start Source data
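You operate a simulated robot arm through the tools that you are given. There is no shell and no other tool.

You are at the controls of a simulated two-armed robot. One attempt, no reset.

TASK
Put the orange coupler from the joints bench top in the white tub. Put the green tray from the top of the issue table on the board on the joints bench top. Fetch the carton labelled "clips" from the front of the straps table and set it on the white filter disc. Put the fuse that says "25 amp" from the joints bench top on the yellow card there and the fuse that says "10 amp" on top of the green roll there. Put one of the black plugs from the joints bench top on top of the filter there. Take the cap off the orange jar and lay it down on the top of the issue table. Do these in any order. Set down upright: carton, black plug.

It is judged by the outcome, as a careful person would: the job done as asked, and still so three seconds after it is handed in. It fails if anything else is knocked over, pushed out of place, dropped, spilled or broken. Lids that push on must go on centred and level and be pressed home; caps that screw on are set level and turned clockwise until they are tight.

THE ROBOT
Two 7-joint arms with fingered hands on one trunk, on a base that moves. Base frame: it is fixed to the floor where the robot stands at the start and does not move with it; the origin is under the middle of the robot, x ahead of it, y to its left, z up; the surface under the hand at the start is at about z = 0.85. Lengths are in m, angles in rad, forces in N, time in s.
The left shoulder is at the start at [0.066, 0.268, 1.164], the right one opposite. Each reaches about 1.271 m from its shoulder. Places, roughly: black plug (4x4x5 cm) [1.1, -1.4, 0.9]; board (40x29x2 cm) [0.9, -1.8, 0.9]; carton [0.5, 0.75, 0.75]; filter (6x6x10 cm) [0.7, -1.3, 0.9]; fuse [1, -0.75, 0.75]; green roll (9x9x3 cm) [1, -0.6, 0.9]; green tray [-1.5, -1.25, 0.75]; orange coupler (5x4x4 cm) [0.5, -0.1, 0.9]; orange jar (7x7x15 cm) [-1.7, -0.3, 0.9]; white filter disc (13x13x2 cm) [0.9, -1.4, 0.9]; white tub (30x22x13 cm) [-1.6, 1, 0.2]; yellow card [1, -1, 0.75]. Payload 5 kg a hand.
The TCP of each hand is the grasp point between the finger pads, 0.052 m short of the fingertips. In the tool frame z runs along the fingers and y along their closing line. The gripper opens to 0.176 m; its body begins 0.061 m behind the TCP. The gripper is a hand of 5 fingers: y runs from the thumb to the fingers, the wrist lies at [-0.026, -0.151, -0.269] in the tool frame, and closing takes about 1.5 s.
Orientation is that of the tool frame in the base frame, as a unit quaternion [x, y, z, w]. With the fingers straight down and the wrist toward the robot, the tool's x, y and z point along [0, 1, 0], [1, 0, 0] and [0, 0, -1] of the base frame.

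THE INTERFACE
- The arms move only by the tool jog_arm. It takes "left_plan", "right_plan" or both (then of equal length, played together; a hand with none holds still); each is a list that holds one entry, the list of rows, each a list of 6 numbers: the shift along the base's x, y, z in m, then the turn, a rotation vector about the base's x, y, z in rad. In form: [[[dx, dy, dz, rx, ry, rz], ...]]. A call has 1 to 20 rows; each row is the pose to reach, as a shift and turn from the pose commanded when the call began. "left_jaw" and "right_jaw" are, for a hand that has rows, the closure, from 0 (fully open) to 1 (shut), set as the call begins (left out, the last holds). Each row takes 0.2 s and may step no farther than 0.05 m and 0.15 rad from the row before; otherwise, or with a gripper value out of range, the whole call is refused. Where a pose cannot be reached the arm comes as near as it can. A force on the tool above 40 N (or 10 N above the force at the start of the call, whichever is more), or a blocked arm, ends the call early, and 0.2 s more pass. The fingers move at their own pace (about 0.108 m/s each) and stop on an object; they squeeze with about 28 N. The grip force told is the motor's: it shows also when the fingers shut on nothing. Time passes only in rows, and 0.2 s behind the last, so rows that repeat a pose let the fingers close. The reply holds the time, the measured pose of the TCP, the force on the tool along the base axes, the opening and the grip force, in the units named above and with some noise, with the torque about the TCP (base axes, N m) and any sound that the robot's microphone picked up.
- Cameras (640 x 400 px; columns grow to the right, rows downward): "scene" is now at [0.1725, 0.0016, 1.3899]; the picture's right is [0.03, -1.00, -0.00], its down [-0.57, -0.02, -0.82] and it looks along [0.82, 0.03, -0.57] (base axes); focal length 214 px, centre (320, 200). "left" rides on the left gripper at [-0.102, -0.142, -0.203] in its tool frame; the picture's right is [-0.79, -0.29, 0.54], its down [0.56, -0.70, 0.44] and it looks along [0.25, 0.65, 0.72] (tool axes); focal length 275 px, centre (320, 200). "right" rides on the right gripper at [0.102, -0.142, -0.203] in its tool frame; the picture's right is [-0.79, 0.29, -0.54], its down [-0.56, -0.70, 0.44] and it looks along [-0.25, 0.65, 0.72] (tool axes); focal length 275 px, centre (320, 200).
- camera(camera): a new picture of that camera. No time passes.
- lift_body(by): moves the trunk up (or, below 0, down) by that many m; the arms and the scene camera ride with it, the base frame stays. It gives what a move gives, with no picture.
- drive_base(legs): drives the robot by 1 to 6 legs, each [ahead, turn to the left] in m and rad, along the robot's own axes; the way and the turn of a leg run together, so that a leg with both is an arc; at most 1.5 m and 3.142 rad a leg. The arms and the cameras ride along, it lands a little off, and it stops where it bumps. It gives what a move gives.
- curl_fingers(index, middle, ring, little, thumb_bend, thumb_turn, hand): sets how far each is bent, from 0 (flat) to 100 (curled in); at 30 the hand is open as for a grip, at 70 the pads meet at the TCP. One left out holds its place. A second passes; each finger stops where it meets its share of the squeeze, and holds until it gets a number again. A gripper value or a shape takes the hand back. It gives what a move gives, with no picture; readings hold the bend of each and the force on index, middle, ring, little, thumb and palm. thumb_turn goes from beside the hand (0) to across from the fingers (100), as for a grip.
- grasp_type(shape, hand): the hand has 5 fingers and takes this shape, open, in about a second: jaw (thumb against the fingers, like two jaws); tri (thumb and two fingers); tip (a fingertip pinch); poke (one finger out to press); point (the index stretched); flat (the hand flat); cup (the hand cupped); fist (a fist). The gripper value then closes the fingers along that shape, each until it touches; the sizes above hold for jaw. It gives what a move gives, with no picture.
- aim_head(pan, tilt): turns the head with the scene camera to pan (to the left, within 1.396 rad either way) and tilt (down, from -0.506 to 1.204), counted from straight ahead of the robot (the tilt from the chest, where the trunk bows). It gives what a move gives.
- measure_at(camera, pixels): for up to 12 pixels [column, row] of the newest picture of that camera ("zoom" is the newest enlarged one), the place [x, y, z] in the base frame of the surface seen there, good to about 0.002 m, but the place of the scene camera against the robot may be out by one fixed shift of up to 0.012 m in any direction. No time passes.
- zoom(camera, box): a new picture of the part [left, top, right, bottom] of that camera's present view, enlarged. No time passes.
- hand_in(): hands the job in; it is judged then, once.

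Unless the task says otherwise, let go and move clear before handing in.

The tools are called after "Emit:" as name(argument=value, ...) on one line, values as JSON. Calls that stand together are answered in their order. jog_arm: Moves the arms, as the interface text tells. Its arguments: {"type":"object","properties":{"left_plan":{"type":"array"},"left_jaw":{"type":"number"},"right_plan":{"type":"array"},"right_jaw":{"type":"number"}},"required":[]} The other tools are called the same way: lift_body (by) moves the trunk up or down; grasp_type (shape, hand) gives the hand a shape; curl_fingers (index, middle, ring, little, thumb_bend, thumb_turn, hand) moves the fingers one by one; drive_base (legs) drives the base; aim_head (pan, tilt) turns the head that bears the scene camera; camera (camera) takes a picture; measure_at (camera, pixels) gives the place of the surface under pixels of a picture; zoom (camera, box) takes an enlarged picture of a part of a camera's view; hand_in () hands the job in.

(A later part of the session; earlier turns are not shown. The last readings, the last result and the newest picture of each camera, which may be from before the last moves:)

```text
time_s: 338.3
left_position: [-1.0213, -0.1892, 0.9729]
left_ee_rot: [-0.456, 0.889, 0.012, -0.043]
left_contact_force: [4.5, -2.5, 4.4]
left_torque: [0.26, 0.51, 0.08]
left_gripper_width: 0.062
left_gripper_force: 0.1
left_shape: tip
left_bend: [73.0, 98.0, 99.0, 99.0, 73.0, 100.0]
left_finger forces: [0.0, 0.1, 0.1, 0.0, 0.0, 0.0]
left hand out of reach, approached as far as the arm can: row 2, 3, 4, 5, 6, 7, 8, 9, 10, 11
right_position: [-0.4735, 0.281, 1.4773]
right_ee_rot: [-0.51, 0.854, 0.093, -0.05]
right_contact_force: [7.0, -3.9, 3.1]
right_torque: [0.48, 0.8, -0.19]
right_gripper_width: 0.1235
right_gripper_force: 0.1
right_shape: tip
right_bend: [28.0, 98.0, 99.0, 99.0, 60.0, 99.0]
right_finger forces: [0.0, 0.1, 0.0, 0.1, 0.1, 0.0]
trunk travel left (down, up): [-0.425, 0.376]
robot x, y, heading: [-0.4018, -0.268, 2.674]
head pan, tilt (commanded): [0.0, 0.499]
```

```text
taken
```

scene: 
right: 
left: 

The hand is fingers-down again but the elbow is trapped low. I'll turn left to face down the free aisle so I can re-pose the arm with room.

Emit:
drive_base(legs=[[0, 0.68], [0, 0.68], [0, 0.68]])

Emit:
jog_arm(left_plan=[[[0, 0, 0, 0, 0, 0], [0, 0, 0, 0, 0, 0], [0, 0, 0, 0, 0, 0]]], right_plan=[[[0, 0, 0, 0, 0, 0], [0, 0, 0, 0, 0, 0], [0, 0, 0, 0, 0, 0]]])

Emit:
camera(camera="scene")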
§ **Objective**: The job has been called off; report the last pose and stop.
end Source data
start Extracted text
5.4.1.3 Midkine (MDK)
Midkine (MDK) encodes a novel heparin-binding growth factor originally identified in embryonal carcinoma cells that is involved in the early stage of retinoic acid-induced differentiation (153). Analogous to AFP, MDK mRNA is highly expressed during embryogenesis but is undetectable in adult tissues except kidney (154). Serum MDK has been reported to be elevated in patients with various types of carcinomas, but not in normal individuals (155). Similarly, an increased expression of MDK has been reported to be associated with HCC (156, 157). Midkine is thought to be involved in carcinogenesis and tumor progression by promoting vascularization, fibroblast growth, and cell migration while suppressing apoptosis (158, 159). In a study performed in our laboratory, MDK was a candidate serum expressed protein that was associated with HCC, including those with normal serum AFP and small tumors (54). These studies suggest that MDK plays an important role in carcinogenesis and the development and metastasis of tumors and that it could serve as a novel tumor marker. Since MDK can be detected in serum, it may be offered as a potentially less invasive diagnostic marker, especially for those who are negative for AFP. Further studies will be needed to validate its use.
end Extracted text
§ **Objective**: I need the extracted text continued from the place where it stops.

§ **Right answer**:
5.4.1.4 Cystatin B (CSTB)
Cystatins are endogenous inhibitors of lysosomal cysteine proteinases (160). Cystatin B (CSTB) is a member of the cystatin superfamily and mutations resulting in a loss of function are responsible for an inherited, progressive, and lethal autosomal disease (161). Furthermore, the activity of CSTB has been reported in several human carcinomas and is overexpressed preferentially in HCC (44, 162–164). In addition, CSTB protein levels were detectable in HCC tumor tissues compared with corresponding non-tumor tissues, and CSTB level was significantly elevated in HCC serum compared with healthy patients or those with chronic liver disease. Therefore, CSTB is specifically overexpressed in HCC tissues and in HCC patients. Whether other CSTB family members are associated with HCC remains to be elucidated.
5.4.1.5 Complement C3A (C3A)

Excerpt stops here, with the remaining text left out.